Sunday, July 29, 2007

Song of the Earth by John R. Dann

Song of the Earth by John R. Dann. New York: Forge, 2005. ISBN: 0-765-31193-3

This is the prequel to Song of the Axe (2002). In this prehistoric tale, set in some time period prior to 32,000 B.C., “a strange male child was born. His forehead seemed slightly more bulging than the heads of other babies, and his eyes held a questioning, searching, look.” This was Grae, the father of the tribe. They live in "Eden," undoubtedly somewhere in Africa, where they can eat nuts, fruits, bird eggs, berries, fish, clams, and other food that was easy to find or catch.

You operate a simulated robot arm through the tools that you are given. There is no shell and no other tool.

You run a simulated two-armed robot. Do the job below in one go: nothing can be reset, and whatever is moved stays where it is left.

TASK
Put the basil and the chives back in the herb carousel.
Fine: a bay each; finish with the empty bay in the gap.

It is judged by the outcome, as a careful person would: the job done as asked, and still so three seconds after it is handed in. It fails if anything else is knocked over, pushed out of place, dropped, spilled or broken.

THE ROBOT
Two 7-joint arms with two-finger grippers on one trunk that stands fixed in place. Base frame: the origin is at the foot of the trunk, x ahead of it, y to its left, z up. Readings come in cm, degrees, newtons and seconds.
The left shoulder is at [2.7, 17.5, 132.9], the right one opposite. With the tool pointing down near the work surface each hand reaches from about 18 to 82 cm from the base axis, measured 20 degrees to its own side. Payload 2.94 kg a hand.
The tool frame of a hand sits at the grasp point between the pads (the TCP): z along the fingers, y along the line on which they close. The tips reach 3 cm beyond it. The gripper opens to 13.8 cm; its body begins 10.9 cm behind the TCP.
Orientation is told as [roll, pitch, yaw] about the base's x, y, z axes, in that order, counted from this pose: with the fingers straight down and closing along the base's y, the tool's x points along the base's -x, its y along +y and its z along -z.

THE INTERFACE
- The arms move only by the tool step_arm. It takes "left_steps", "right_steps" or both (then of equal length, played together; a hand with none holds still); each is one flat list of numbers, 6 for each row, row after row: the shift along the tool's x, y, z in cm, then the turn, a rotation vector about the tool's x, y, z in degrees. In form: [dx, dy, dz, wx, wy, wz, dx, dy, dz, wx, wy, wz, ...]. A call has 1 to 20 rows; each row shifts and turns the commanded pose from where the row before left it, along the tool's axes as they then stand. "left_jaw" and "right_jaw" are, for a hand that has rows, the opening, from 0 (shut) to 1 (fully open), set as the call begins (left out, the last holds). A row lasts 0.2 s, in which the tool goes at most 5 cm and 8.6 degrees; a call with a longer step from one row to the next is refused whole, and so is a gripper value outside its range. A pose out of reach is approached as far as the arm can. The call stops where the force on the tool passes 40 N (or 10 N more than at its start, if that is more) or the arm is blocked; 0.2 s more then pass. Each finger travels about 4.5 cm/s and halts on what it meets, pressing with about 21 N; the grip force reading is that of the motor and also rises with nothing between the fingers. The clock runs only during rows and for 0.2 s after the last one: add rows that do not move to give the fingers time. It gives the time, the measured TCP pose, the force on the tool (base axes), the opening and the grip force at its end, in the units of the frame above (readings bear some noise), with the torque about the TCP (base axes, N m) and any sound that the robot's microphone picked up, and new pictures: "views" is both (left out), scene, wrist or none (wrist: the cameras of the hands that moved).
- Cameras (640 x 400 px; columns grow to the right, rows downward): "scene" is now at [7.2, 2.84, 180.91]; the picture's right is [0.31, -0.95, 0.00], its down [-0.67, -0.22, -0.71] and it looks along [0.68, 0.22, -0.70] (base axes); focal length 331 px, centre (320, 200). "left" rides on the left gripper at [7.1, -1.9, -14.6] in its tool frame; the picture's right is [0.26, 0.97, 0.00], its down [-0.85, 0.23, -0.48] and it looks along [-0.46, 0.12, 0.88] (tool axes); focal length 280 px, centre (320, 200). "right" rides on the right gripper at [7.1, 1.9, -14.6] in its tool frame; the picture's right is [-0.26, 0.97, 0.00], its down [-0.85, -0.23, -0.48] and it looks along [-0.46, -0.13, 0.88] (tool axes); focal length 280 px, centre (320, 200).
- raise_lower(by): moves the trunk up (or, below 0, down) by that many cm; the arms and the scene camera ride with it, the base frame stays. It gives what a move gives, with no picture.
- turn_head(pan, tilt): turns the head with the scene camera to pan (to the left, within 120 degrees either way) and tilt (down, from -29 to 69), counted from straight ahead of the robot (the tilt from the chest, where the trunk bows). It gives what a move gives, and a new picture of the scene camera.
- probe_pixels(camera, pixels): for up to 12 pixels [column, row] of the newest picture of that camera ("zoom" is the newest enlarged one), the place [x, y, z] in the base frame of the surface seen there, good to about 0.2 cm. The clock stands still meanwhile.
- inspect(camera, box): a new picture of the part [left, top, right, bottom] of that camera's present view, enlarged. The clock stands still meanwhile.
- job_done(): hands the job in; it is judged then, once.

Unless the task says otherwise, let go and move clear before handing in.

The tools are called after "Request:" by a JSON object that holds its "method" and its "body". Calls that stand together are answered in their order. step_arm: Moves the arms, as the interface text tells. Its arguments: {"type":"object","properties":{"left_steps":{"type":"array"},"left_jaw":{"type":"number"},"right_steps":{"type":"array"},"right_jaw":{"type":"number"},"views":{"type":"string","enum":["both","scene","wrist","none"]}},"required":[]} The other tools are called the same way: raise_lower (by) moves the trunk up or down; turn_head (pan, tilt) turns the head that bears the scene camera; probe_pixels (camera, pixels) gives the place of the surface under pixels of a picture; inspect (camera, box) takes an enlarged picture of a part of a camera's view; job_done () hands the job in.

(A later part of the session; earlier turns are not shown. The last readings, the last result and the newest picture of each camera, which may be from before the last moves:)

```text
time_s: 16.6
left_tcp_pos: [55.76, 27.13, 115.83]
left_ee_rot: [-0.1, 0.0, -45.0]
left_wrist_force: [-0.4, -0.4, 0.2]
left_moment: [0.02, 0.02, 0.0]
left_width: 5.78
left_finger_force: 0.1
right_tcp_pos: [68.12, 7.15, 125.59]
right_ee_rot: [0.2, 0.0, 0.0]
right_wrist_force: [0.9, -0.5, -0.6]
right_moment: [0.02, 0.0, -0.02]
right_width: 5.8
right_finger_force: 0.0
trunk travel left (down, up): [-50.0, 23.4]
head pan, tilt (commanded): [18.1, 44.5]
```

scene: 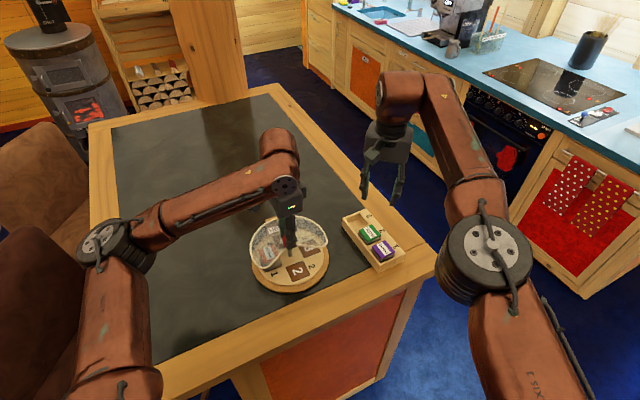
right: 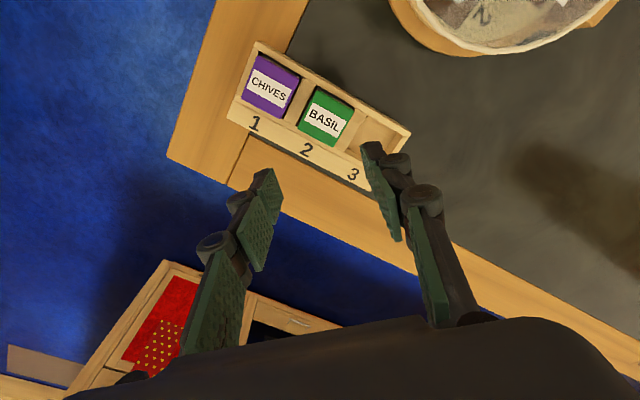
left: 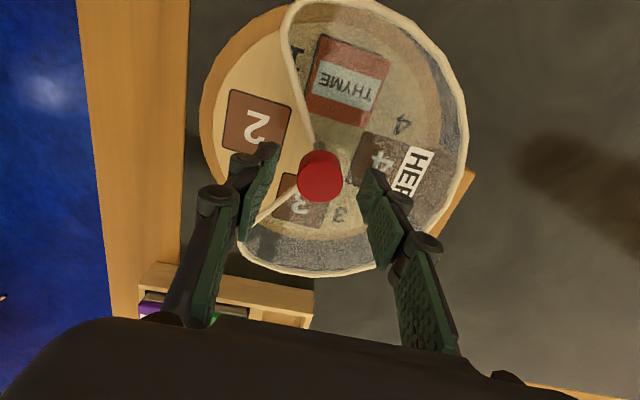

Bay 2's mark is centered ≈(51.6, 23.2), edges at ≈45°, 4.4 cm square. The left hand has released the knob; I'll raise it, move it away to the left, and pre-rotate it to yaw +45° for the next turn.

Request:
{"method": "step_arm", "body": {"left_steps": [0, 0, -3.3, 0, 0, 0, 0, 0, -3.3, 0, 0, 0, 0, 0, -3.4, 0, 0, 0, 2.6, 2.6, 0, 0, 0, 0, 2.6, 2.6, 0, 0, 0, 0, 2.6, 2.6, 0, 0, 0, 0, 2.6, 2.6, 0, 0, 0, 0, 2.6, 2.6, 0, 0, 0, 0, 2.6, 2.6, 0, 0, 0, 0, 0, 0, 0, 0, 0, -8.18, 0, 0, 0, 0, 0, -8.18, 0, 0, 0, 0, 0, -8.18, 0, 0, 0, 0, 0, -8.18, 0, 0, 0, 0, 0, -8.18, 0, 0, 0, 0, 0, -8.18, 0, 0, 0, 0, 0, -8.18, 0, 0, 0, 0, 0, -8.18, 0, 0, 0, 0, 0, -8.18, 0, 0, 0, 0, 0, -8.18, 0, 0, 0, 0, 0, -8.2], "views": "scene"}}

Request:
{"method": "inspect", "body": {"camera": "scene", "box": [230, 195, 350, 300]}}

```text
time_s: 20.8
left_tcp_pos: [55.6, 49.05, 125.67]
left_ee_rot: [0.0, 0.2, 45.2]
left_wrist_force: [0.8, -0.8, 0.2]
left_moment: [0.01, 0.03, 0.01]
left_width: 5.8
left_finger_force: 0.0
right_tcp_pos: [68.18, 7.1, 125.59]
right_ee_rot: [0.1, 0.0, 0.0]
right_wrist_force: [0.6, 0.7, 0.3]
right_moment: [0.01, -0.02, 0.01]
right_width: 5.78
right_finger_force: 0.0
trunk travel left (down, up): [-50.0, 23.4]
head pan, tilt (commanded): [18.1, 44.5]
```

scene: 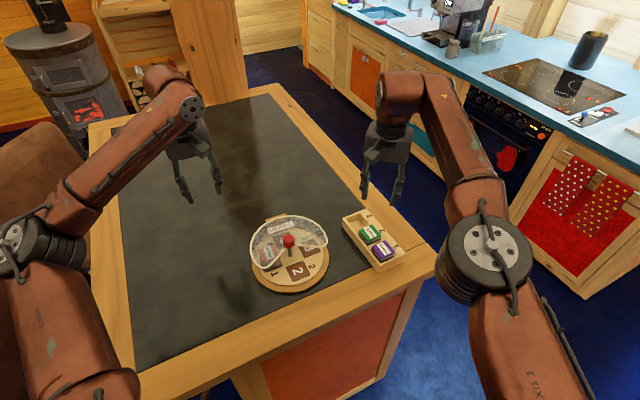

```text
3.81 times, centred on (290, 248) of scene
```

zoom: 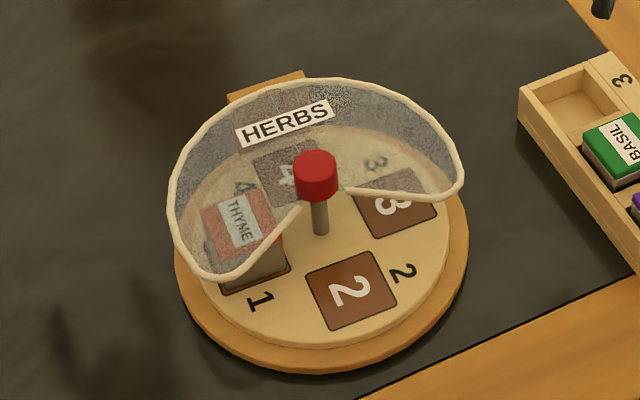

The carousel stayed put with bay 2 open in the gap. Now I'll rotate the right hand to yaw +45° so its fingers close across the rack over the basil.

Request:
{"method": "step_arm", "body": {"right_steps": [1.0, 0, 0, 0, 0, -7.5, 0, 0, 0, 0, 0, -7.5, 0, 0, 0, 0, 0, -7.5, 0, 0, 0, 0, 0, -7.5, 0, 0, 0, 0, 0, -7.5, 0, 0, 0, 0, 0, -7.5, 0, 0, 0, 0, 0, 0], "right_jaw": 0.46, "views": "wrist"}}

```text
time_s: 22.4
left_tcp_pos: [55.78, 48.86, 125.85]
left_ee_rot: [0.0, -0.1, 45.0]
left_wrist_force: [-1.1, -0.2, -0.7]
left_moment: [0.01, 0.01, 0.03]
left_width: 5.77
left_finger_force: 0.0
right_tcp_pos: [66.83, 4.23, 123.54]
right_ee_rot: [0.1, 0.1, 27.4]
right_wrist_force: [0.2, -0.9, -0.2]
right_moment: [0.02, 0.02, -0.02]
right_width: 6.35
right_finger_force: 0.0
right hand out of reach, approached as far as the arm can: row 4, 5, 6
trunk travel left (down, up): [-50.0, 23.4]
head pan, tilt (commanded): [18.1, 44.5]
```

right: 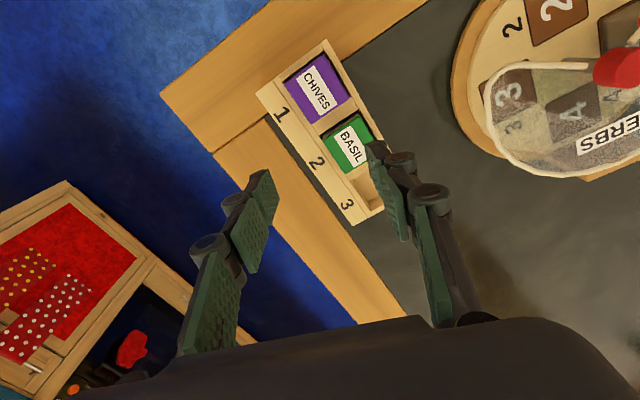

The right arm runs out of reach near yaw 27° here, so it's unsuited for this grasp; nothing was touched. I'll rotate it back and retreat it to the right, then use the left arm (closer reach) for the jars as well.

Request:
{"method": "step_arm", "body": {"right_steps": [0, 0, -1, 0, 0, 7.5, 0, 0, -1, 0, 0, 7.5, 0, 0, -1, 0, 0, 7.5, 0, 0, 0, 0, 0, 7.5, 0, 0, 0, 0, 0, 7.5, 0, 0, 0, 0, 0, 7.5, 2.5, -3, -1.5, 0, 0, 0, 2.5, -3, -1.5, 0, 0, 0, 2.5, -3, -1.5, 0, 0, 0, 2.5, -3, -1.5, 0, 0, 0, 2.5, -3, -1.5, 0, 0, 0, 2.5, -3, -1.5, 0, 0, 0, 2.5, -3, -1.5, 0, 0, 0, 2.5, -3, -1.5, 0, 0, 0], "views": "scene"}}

One day a nearby volcano erupts, and explodes, killing most of the people. Only Grae, and the seven daughters of River Woman survive. River Woman and her daughters were also considered to be somewhat strange. On the daughters, Grae fathers a tribe. They learn to use tools, and learn to kill animals to survive, but every year the ground is drier, the game scarcer, and the tribe larger, with more mouths to feed.

One other survivor arrives, a woman named Kala, badly injured from an encounter with Ka, a stranger who had attacked the tribe during the earthquake that preceded the volcanic eruption. According to the author,

While the people had smooth heads of hair, the stranger had a great black mane that rose above his head like the manes of the horses that galloped on the plain.

Ka might have killed Grae then, but at the very moment he attacked, the mountain blew up. Kala's daughter, by Ka, also named Kala, becomes a divisive element, that causes the tribe to split into three groups. One travels, east, one goes west, while Grae and the remainder head north.

Several generations pass, and the tribe travels north into what is undoubtedly Europe. They meet and fight the “wide people,” obviously neanderthals, who are depicted as brutish, cannibalistic, who attempt to capture the humans, torture, rape and eat them. But the humans use their superior intelligence to defeat the wide people, generally by defending higher ground, and tumbling rocks onto them. By this time they have also invented spears, which are far superior to any weapons available to the wide men.

The story is always full of adventure, well written, and entertaining, even though it collapses into a mere three or four generations what probably took centuries in actuality. But well into the second half, the author diverges into a conflict between good and evil that hardly seems realistic or apropos for the time period that is being depicted.

A hunchbacked child was driven from the tribe (we learn later; we know nothing about it when it actually happens), and grows up to become a twisted, evil shaman, with terrible powers, determined to wreak havoc upon the tribes of Grae. The evil tribe of Ka still exists as well, as a potent enemy.

The major complaint I have about the book is this unjustified (in my view) diversion into magic and good versus evil shamanism that takes up the main portion of the latter part of the book. Still, all in all, an entertaining effort, recommended for fans of stories set in early prehistory, that try to tell how it might have been in the very beginnings of tool-making, intelligent humankind.